▶ **What you need to do**: Within the listing below, locate all lines containing the word "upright". Copy each one.

▶ **Available data**:
+===+
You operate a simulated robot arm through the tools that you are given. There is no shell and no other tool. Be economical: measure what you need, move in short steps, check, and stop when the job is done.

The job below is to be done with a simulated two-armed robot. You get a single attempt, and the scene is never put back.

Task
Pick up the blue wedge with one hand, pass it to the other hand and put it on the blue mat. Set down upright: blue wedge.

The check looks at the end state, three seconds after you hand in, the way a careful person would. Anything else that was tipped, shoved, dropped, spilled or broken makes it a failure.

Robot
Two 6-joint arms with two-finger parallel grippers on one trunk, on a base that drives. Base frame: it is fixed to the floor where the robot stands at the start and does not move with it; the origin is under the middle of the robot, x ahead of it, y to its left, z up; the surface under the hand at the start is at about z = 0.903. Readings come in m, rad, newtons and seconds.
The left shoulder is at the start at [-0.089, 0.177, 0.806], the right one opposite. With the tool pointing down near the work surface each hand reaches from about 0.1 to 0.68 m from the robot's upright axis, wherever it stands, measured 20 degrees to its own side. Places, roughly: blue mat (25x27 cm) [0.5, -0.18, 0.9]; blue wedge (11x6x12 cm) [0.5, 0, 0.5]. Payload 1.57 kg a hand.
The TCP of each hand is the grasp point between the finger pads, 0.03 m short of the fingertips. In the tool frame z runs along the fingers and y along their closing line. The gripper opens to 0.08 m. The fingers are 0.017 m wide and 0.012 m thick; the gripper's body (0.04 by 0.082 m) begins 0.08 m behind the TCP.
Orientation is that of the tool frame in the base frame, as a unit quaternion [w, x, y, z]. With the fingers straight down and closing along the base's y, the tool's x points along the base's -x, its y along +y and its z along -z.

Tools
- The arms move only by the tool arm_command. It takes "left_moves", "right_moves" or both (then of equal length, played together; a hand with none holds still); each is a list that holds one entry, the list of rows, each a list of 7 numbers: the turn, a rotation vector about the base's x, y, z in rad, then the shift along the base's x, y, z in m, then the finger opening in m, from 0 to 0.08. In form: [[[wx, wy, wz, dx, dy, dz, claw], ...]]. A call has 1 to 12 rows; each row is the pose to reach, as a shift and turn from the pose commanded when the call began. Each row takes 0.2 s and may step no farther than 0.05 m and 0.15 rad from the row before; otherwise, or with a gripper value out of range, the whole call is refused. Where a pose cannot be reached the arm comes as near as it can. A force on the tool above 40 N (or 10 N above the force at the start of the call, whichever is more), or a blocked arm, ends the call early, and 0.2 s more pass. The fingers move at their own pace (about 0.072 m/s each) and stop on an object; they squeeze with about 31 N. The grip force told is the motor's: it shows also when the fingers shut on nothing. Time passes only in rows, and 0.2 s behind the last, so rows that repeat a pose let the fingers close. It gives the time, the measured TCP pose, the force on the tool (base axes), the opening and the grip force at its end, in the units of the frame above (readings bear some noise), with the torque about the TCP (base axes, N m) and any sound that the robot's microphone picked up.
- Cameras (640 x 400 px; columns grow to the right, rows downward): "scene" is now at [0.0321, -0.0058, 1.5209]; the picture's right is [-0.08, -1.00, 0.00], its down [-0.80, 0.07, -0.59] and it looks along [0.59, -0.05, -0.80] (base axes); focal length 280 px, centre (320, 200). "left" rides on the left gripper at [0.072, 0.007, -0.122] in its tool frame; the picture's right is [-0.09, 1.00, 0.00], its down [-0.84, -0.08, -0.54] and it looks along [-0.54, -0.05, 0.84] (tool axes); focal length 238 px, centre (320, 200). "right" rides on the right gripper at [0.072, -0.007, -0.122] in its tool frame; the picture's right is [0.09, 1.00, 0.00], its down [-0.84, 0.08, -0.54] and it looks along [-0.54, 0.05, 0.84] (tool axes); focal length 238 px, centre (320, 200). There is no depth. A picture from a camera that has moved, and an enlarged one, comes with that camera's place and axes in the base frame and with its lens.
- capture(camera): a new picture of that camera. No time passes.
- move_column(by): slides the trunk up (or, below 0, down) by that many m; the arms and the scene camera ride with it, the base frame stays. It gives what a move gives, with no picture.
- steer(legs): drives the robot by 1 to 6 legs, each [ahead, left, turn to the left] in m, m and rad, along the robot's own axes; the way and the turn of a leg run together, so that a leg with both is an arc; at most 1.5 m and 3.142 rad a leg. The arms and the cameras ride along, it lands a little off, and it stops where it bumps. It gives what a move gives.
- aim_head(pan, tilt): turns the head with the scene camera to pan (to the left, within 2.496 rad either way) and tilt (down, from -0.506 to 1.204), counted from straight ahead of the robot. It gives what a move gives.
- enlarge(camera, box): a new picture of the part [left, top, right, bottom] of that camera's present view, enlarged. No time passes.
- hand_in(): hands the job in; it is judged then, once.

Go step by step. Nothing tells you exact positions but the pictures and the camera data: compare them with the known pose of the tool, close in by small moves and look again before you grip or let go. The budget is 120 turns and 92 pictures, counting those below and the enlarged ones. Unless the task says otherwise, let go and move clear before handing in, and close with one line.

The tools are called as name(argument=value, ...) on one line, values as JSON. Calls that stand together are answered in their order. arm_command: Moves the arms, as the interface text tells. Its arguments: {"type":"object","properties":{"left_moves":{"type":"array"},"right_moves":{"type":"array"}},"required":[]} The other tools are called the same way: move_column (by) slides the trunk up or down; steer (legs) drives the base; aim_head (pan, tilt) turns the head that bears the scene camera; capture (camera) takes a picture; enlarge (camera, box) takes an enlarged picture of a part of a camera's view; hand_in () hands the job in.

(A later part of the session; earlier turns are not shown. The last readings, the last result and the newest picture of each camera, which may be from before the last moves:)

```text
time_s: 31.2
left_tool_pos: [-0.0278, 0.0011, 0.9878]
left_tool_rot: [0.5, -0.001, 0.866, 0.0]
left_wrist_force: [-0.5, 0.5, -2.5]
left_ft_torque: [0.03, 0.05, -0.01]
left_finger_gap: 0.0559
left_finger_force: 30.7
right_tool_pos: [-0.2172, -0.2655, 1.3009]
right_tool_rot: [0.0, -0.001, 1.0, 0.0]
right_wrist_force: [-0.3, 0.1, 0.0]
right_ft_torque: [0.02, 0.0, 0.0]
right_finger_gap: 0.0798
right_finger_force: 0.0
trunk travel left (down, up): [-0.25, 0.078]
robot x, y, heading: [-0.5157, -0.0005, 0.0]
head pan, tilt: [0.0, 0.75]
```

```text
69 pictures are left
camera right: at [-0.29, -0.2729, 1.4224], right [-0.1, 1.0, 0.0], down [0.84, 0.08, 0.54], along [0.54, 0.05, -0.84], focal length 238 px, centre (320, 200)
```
+===+
▶ **Solution to this task**:
Pick up the blue wedge with one hand, pass it to the other hand and put it on the blue mat. Set down upright: blue wedge.
The left shoulder is at the start at [-0.089, 0.177, 0.806], the right one opposite. With the tool pointing down near the work surface each hand reaches from about 0.1 to 0.68 m from the robot's upright axis, wherever it stands, measured 20 degrees to its own side. Places, roughly: blue mat (25x27 cm) [0.5, -0.18, 0.9]; blue wedge (11x6x12 cm) [0.5, 0, 0.5]. Payload 1.57 kg a hand.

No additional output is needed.